There is a sequence in the final act that transcends the boundaries of everything that came before and asks us to question our own concepts of fantasy and reality. Yoon draws very little attention to this moment, but it is a masterstroke in what is undoubtedly one of my favourite films of the year and one of the best directorial debuts in recent memory.

VIFF 2020 – Lapsis

Ray is a middle aged man down on his luck and struggling to take care of his younger brother who is suffering from a mysterious condition called “Omnia,” that leaves him fatigued and despondent. Desperate to make some money to pay for a questionable treatment, Ray takes on a job for a cabling company and sets out into a bizarro, sci-fi version of the modern day gig economy.

Armed with GPS “Medallions” and carts loaded with cable, hundreds of people crisscross through a forest, laying cable between large metal boxes that run the quantum computing network. With their handheld device, routes are bid on, a pace is set and breaks are handed out infrequently. Ray discovers is he able to make decent money, despite the strenuous work and seems to fall in with the rest of the cabling community, mostly young people setting up camps and sharing conspiracy theories.

Eventually the circumstances through which Ray acquires his medallion come back to haunt him and he finds himself part of a grassroots organization to fight back against the CBLR corporation.
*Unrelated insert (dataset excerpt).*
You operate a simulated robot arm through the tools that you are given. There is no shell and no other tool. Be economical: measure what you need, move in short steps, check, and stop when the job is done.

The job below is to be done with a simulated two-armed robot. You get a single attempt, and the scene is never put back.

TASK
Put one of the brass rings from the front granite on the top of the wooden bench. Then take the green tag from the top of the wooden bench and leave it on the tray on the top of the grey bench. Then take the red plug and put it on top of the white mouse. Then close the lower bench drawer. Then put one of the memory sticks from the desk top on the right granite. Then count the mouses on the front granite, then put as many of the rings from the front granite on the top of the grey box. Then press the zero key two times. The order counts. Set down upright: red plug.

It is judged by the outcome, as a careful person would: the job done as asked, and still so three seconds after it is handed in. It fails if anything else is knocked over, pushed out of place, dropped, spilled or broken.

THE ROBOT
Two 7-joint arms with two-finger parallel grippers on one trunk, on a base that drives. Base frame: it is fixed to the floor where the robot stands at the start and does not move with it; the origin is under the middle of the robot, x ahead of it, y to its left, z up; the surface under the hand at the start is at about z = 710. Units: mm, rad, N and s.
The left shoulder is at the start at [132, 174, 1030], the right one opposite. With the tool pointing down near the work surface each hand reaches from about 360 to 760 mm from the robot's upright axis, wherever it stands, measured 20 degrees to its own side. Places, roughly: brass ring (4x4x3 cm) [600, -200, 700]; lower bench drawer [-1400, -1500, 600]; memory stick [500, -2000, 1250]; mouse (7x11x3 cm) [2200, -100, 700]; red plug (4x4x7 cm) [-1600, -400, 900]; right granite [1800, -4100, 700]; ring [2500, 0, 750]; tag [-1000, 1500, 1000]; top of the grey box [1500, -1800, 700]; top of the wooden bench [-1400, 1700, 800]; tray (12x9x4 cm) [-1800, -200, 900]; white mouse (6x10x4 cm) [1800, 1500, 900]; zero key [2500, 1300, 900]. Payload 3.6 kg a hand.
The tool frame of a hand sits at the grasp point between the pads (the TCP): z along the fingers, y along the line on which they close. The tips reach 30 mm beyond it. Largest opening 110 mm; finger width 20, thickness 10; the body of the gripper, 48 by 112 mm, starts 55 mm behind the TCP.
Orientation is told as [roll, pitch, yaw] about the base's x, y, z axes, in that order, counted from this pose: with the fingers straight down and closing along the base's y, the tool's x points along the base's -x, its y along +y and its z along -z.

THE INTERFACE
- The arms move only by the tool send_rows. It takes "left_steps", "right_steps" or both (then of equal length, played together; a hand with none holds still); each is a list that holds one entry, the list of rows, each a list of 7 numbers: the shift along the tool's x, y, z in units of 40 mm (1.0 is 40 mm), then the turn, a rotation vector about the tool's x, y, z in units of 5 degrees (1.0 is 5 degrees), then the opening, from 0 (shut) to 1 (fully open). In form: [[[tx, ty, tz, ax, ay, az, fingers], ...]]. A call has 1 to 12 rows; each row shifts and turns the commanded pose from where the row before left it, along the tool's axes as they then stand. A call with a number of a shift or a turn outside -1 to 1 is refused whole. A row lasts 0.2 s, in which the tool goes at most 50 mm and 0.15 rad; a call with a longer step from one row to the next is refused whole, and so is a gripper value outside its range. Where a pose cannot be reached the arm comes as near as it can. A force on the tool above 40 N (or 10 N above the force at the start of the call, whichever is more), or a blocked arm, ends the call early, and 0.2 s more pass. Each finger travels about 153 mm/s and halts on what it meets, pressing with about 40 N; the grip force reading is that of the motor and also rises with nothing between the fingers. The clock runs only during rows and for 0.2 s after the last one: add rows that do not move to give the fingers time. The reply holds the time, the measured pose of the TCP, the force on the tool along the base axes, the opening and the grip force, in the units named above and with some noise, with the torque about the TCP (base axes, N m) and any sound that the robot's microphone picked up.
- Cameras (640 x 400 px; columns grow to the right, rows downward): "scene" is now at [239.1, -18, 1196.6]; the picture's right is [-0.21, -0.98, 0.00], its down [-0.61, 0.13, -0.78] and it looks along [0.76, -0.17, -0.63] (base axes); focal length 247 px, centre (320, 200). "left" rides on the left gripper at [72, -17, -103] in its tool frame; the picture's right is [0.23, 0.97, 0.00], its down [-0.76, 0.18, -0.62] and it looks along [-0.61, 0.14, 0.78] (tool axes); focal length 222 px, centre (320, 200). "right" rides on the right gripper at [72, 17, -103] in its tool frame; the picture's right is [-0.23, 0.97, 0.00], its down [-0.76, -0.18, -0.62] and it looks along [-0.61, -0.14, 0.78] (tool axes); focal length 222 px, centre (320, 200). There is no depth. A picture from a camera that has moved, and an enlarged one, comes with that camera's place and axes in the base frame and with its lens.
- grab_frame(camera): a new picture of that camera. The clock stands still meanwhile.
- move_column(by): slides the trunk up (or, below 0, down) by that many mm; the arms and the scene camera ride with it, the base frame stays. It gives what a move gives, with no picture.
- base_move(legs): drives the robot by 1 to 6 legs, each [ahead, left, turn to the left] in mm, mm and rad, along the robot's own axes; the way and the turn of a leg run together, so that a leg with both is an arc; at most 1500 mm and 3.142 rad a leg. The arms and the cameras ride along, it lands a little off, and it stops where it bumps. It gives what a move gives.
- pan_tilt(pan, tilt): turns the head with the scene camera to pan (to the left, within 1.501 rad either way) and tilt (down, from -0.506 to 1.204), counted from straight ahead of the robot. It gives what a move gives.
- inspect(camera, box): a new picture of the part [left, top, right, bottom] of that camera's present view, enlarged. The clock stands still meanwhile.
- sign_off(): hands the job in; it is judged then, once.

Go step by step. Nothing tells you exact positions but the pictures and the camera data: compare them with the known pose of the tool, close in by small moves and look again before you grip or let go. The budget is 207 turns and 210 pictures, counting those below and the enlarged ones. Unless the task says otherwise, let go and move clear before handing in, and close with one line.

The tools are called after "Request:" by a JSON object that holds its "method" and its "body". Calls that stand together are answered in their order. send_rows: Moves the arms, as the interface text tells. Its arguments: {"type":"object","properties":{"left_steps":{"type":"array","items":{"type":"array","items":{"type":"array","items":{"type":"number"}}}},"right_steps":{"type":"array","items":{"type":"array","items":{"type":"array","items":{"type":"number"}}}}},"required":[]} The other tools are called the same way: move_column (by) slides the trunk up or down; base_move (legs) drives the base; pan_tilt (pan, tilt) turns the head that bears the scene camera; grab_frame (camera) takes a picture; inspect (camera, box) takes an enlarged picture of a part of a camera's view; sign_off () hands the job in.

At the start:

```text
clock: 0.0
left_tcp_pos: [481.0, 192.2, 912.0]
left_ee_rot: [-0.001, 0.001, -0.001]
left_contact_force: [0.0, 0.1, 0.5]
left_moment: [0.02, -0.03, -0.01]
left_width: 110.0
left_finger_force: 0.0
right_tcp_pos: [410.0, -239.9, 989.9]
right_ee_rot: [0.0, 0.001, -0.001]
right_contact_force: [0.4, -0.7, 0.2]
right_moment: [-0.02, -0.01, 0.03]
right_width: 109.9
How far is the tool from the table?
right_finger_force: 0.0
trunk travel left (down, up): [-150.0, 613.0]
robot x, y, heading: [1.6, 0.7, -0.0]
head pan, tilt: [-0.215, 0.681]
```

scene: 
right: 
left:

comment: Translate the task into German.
I’ll admit that the film starts to lose it’s way in the final act, and perhaps the message is a bit on the nose, but the central performance by Dean Imperial grounds the film and helps to maintain the absurd, DIY tone. The relationship between the fantastic and realistic is really important here and as you grow accustomed to the strange rules of this not-so-distant future you realize that the world we live in is essentially the same.

The social commentary of Ken Loach through the lens of a slacker-indie film like Joel Potrykus’ Buzzard, with a surprisingly effective low-budget science fiction approach; Lapsis is a fun and promising debut and I look forward to whatever Noah Hutton comes up with next.